# START OF Available data

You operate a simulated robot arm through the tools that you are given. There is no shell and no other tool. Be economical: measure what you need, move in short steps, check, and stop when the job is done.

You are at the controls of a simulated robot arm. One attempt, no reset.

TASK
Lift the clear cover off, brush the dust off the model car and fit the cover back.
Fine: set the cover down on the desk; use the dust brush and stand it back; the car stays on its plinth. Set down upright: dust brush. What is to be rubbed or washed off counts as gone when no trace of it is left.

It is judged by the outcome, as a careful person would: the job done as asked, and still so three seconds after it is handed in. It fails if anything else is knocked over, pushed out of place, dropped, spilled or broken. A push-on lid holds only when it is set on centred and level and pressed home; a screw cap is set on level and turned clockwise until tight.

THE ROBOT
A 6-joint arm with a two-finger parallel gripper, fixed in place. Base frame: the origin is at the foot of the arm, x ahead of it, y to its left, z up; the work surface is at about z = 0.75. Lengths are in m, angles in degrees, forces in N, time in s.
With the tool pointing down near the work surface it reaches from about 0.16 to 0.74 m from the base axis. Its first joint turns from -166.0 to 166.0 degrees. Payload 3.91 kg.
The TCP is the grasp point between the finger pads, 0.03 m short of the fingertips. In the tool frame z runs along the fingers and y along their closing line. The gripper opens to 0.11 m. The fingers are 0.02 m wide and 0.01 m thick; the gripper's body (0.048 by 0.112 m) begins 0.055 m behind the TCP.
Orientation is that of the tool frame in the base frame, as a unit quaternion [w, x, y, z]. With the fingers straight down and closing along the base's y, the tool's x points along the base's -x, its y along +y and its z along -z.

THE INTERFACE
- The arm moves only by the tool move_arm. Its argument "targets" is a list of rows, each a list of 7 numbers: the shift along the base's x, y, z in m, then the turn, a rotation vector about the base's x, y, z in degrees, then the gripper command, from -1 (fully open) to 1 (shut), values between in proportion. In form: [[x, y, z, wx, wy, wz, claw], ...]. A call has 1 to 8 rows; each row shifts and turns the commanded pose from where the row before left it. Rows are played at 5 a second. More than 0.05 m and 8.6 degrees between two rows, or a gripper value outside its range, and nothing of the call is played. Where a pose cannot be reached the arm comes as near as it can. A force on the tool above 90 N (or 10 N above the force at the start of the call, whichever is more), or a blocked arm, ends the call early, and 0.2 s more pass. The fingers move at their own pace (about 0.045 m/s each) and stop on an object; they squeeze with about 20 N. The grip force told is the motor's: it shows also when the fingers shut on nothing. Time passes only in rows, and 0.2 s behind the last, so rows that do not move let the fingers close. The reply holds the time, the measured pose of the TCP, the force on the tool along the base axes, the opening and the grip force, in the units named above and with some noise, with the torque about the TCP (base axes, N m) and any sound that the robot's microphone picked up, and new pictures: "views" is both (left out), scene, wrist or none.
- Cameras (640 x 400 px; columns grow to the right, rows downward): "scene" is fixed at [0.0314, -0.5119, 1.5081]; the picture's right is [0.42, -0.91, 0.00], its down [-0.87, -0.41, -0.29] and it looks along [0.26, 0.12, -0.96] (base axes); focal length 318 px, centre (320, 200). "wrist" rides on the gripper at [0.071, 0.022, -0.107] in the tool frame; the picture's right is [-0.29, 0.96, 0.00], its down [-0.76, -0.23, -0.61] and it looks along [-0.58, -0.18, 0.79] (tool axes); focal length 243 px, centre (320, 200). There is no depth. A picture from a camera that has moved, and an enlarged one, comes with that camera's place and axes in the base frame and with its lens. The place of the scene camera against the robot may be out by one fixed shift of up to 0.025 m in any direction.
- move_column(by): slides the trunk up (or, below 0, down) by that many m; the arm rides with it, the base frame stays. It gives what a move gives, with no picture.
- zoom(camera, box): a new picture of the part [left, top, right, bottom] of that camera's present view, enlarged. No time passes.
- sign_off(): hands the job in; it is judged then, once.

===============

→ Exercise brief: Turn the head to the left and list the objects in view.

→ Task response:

# END OF Available data
# START OF Document extract

Assistant Examiner: Bucci; David A.
Attorney, Agent or Firm: Spensley Horn Jubas &
Lubitz
Claims
What is claimed is:
1. A package storage system comprising: a package conveyor for
conveying packages doffed from a winder; a stocker disposed nearby
said package conveyor; and a package transferring mechanism for
transferring the packages from said package conveyor to said
stocker,
wherein said package transferring mechanism includes a package
positioning device which is movable along the package conveyor for
positioning the package conveyed by the package conveyor at a
transfer position and a package transferring device for
transferring the package positioned at the transfer position to the
stocker, and
wherein said package positioning device includes a package sensing
member and means for detecting the arrival of the package at the
transfer position.
2. A package storage system as claimed in claim 1, wherein said
package conveyor is disposed at a fixed position relative to the
winder and comprises two parallel round belts spaced apart from
each other by a fixed distance.
3. A package storage system as claimed in claim 1, wherein said
stocker comprises a plurality of guide plates fixed to posts to
form zigzag inclined passages, curved surfaces for reversing the
rolling direction of the package being formed at one end of said
guide plate and a stopping plate being provided at the extremity of
a bottom guide plate.
4. A package storage system as claimed in claim 3, wherein a fixed
guide plate is formed on the transfer side of the package conveyor
to guide packages to the guide plates of the stocker, partition
members for defining the package passages being fixed at regular
intervals of the upper surface of said fixed guide plate, and
partition pipes are fixed to the guide plates of the stocker at
corresponding positions to said partition members.
5. A package storage system as claimed in claim 1, wherein said
package transferring device comprises individual pushing plates
fixed to a shaft extending along the package conveyor at positions
corresponding to package transfer positions, respectively, and a
driving source to turn the shaft so that the pushing plates are
swingable between a waiting position and transfer position.
6. A package storage system comprising: a package conveyor for
conveying packages doffed fron a winder; a stocker disposed
adjacent said package conveyor; and a package transferring
mechanism for transferring the packages from said package conveyor
to said stocker, wherein said package transferring mechanism
includes a package positioning device which is movable along the
package conveyor for positioning the package conveyed by the
package conveyor at a transfer position and a package transferring
device for transferring the package positioned at the transfer
position to the stocker, and wherein said package positioning
device includes a supporting member capable of moving along the
package conveyor, a package sensing member joined to the supporting
member with a hinge so as to be swingable on the supporting member,
and means for detecting the arrival of the package at the transfer
position.

# END OF Document extract

→ Exercise brief: Write what comes next in the document extract.

→ Task response:
7. A package storage system as claimed in claim 6, wherein said
supporting member is formed by integrally joining together a bottom
plate and a vertical plate having a flat surface extending
substantially perpendicularly to the package conveying direction,
and further including a slider and a roller which are fixed at the
lower surface of the bottom plate, said slider being supported on a
slide shaft extemded in parallel to the package conveyor and being
connected to a driving means.
8. A package storage system as claimed in claim 6, wherein said
package sensing member is a substantially L-shaped plate having a
package pushing surface and a supporting surface which supports a
package sensing dog, and further including a spring extended
between the supporting surface and the supporting member.
9. A package storage system as claimed in claim 8, wherein a
plurality of feelers which are actuated by the dog of the package
sending member are fixed to a rod extended in parallel to the
package conveyor so that each of said feelers corresponds
respectively to one of the package transferring positions.
Description
FIELD OF THE INVENTION AND RELATED ART STATEMENT
The present invention relates to a package storage system for
storing full packages wound on an automatic winder.
In an automatic winder for rewinding the yarns of cops produced on
fine spinning frames in packages each having preselected weight and
shape, a plurality of winding units are arranged side by side, a
full package wound in each winding unit is doffed from the winding
unit by a doffing device, and then the full package is conveyed to
one end of the automatic winder by a package conveyor which conveys
the full package along the longitudinal direction of the automatic
winder. At the end of the automatic winder, the full packages are
picked up one by one and packed in a box by the operator or each
full package is hung on a hanger which travels along an overhead
rail and is transported to a package storeroom.
In the former case, since the packages are doffed unsequentially at
different time, the operator is required to be continuously waiting
at the end of the winder or is required to pay attention as to
whether or not any package is doffed, even while working away from
the end of the winder, which is extremely troublesome. In the
latter case, a very wide space is necessary for temporarily storing
the packages hung on the hangers, respectively, in the package
storeroom.
OBJECT AND SUMMARY OF THE INVENTION
It is an object of the present invention to provide a package
storage system capable of regularly storing full packages which are
doffed unsequentially at different time and position from a winder
and conveyed unsequentially to one end of the winder, in a package
storage box one by one.
A package storage system according to the present invention
comprises a package conveyor disposed next to the package conveyor
of the associated winder, a package stocker disposed beside the
former package conveyor, and a package transferring mechanism for
transferring packages from a fixed position on the former package
conveyor into the package stocker.
Packages conveyed by the package conveyor to fixed positions,
respectively, are transferred automatically into the package
stocker disposed nearby the package conveyor by the package
transferring mechanism.
BRIEF DESCRIPTION OF THE DRAWINGS
FIG. 1 is a sectional side elevation of a package storage system,
in a preferred embodiment, according to the present invention;
FIG. 2 is a front elevation of the package storage system of FIG.
1;
FIG. 3 is a side elevation of a package transferring mechanism
employed in the package storage system of FIG. 1;
FIG. 4 is a plan view of a package positioning mechanism employed
in the package storage system of FIG. 1;
FIG. 5 is a rear view showing the relative configuration of a
package sensing plate, a feeler and a proximity switch employed in
the package storage system of FIG. 1;
FIG. 6 is a plan view of the package storage system of FIG. 1;
and
FIGS. 7a, 7b and 7c are schematic views of assistance in explaining
the manner of operation of the package storage system of FIG.
1.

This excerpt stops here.